> **Page**
________

Improvement of breaking strength of wound in the irradiated skin of rat by combined treatment with rhG-CSF, rhM-CSF, and SB431542.  The breaking strength of a wound is a good index of functional recovery during the healing of incisional wounds. The breaking strength of the wound in the irradiated skin of rat was approximately one-eighth (82.5 ± 10.6 g) of that of the wound in the non-irradiated skin (655.0 ± 59.6 g) on day 7 after creation of the incisional wound (Fig. 3a). No improvement in breaking strength was noted when SB431542, rhG-CSF, or rhM-CSF alone was injected at the wound site in the irradiated skin (Fig. 3a,b). The dose of SB431542 used did not reduce the breaking strength of wound in the non-irradiated skin (Fig. 3a). The breaking strength of the wound in the irradiated skin was slightly improved by combined treatment with rhG-CSF and SB431542 (189.5 ± 42.5 g; P = 0.01) in comparison with that in control irradiated skin (92.5 ± 10.6 g; Fig. 3b). Combined treatment with rhG-CSF and rhM-CSF also slightly improved the breaking strength of the wound in the irradiated skin (140.0 ± 14.7 g, P = 0.03) in comparison with control (92.5 ± 10.6 g; Fig. 3b), but the most significant improvement was obtained by combined treatment with rhG-CSF, rhM-CSF, and SB431542 (320.5 ± 49.1 g; P < 0.0001; Fig. 3b). The breaking strength of the wound in the irradiated skin after combined treatment with the three compounds was four-fold that in control irradiated skin, and approximately half that of the wound in the non-irradiated skin. This improvement in breaking strength by the combined treatment with the three compounds was confirmed by triplicate experiments.

________

> **Objective 1**
Type the page over again with no edits.

________

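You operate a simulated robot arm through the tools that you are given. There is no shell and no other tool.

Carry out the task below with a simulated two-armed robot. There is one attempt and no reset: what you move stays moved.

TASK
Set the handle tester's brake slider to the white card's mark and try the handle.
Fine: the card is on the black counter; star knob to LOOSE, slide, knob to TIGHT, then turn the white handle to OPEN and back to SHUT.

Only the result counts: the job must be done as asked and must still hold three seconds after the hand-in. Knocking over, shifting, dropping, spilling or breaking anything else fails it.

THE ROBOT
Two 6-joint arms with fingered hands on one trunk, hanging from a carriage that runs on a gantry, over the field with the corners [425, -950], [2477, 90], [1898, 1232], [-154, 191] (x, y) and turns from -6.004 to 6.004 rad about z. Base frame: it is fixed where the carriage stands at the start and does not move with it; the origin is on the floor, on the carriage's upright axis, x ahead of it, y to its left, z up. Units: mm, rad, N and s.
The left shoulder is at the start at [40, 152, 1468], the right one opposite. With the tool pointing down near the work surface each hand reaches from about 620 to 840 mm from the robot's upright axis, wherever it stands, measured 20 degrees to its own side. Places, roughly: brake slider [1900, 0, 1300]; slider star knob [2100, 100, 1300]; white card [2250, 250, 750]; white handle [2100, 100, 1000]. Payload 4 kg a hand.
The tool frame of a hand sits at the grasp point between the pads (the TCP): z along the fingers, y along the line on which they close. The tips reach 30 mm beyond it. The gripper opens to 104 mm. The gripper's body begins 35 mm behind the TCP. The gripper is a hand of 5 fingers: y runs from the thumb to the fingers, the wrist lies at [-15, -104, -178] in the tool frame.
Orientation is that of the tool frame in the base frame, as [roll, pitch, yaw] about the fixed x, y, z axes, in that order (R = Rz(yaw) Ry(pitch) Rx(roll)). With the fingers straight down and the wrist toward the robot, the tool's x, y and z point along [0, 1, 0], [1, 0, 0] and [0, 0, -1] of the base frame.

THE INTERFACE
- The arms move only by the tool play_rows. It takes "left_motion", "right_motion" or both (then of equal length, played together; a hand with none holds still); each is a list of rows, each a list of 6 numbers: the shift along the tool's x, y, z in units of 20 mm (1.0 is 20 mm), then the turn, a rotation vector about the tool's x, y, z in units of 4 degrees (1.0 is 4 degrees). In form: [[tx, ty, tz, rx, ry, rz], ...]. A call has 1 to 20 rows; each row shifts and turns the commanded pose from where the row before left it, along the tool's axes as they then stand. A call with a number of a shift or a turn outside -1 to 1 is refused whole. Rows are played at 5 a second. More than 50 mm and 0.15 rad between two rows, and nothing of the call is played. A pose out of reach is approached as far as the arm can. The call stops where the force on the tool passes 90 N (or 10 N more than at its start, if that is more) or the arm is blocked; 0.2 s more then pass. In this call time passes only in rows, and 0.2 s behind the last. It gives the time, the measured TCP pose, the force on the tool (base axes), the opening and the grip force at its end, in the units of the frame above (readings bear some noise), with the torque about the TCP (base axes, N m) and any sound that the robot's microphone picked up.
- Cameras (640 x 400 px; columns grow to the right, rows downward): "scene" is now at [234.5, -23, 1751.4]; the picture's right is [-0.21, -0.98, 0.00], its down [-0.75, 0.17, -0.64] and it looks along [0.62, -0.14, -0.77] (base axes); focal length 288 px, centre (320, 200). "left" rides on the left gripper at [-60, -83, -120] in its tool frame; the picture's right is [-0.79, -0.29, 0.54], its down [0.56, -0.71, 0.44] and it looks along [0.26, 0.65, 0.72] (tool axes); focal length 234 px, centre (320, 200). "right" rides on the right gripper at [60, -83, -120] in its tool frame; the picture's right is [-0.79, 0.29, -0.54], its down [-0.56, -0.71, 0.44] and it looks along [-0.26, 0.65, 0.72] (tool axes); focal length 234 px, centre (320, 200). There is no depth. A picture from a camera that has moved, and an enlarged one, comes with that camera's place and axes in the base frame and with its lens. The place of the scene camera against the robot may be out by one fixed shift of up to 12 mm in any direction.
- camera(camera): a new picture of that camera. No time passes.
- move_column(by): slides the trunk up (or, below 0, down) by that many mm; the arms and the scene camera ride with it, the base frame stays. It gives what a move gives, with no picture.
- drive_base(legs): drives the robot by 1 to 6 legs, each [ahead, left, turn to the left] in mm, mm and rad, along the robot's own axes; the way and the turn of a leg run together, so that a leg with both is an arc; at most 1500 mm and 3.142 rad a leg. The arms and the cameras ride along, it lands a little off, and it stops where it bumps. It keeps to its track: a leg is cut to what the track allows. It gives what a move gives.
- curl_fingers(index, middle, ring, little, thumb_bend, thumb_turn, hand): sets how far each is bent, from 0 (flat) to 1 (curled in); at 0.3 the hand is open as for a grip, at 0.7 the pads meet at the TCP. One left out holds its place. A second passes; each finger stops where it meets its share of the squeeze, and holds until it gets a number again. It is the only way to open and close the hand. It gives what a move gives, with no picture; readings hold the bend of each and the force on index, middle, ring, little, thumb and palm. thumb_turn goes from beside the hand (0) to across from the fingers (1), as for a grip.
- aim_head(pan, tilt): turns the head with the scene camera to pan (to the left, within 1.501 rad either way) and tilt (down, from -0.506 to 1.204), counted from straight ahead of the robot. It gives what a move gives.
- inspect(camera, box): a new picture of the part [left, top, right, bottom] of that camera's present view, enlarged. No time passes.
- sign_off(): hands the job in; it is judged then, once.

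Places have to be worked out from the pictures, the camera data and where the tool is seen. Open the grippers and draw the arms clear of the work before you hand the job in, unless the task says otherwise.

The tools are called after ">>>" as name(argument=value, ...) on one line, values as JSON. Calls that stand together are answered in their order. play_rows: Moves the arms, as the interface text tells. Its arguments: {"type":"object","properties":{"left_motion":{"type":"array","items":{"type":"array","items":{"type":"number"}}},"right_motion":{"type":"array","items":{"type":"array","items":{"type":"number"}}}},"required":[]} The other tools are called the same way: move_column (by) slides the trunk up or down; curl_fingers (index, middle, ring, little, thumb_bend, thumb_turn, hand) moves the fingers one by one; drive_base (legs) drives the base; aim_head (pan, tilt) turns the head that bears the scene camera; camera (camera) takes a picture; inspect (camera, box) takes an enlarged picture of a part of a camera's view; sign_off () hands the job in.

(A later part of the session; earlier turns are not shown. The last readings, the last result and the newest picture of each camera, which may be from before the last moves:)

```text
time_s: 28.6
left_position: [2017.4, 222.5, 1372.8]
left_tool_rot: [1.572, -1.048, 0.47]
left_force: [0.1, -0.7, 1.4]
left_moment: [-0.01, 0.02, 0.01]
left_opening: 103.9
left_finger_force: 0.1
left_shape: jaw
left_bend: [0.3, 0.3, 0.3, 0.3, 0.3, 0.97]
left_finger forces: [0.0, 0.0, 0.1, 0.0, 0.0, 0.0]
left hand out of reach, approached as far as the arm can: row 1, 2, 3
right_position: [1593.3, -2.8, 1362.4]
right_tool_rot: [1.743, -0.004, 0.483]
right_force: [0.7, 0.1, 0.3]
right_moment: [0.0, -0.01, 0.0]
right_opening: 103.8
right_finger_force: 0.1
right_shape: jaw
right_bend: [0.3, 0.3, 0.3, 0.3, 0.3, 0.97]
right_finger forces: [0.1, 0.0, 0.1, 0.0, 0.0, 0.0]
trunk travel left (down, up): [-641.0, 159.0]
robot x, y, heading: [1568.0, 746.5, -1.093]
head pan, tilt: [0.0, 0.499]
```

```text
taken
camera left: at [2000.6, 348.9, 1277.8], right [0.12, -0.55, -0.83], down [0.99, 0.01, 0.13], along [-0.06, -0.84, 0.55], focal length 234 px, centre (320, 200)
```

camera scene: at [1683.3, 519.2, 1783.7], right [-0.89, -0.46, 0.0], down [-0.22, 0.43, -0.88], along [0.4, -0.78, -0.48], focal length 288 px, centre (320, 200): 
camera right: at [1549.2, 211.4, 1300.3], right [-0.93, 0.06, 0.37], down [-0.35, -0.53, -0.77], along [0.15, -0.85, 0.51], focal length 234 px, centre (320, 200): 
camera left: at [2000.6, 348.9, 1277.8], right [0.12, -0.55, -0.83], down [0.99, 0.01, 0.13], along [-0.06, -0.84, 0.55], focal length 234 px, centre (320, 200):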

________

> **Objective 2**
Extract exactly the run of lines beginning at the line with "Only the result" and ending at the line with "The left shoulder", including both ends and nothing beyond them. Each line that is not empty gets a number of its own, and empty lines are dropped.

> **Expected output 1**
Improvement of breaking strength of wound in the irradiated skin of rat by combined treatment with rhG-CSF, rhM-CSF, and SB431542.  The breaking strength of a wound is a good index of functional recovery during the healing of incisional wounds. The breaking strength of the wound in the irradiated skin of rat was approximately one-eighth (82.5 ± 10.6 g) of that of the wound in the non-irradiated skin (655.0 ± 59.6 g) on day 7 after creation of the incisional wound (Fig. 3a). No improvement in breaking strength was noted when SB431542, rhG-CSF, or rhM-CSF alone was injected at the wound site in the irradiated skin (Fig. 3a,b). The dose of SB431542 used did not reduce the breaking strength of wound in the non-irradiated skin (Fig. 3a). The breaking strength of the wound in the irradiated skin was slightly improved by combined treatment with rhG-CSF and SB431542 (189.5 ± 42.5 g; P = 0.01) in comparison with that in control irradiated skin (92.5 ± 10.6 g; Fig. 3b). Combined treatment with rhG-CSF and rhM-CSF also slightly improved the breaking strength of the wound in the irradiated skin (140.0 ± 14.7 g, P = 0.03) in comparison with control (92.5 ± 10.6 g; Fig. 3b), but the most significant improvement was obtained by combined treatment with rhG-CSF, rhM-CSF, and SB431542 (320.5 ± 49.1 g; P < 0.0001; Fig. 3b). The breaking strength of the wound in the irradiated skin after combined treatment with the three compounds was four-fold that in control irradiated skin, and approximately half that of the wound in the non-irradiated skin. This improvement in breaking strength by the combined treatment with the three compounds was confirmed by triplicate experiments.

> **Expected output 2**
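1. Only the result counts: the job must be done as asked and must still hold three seconds after the hand-in. Knocking over, shifting, dropping, spilling or breaking anything else fails it.
2. THE ROBOT
3. Two 6-joint arms with fingered hands on one trunk, hanging from a carriage that runs on a gantry, over the field with the corners [425, -950], [2477, 90], [1898, 1232], [-154, 191] (x, y) and turns from -6.004 to 6.004 rad about z. Base frame: it is fixed where the carriage stands at the start and does not move with it; the origin is on the floor, on the carriage's upright axis, x ahead of it, y to its left, z up. Units: mm, rad, N and s.
4. The left shoulder is at the start at [40, 152, 1468], the right one opposite. With the tool pointing down near the work surface each hand reaches from about 620 to 840 mm from the robot's upright axis, wherever it stands, measured 20 degrees to its own side. Places, roughly: brake slider [1900, 0, 1300]; slider star knob [2100, 100, 1300]; white card [2250, 250, 750]; white handle [2100, 100, 1000]. Payload 4 kg a hand.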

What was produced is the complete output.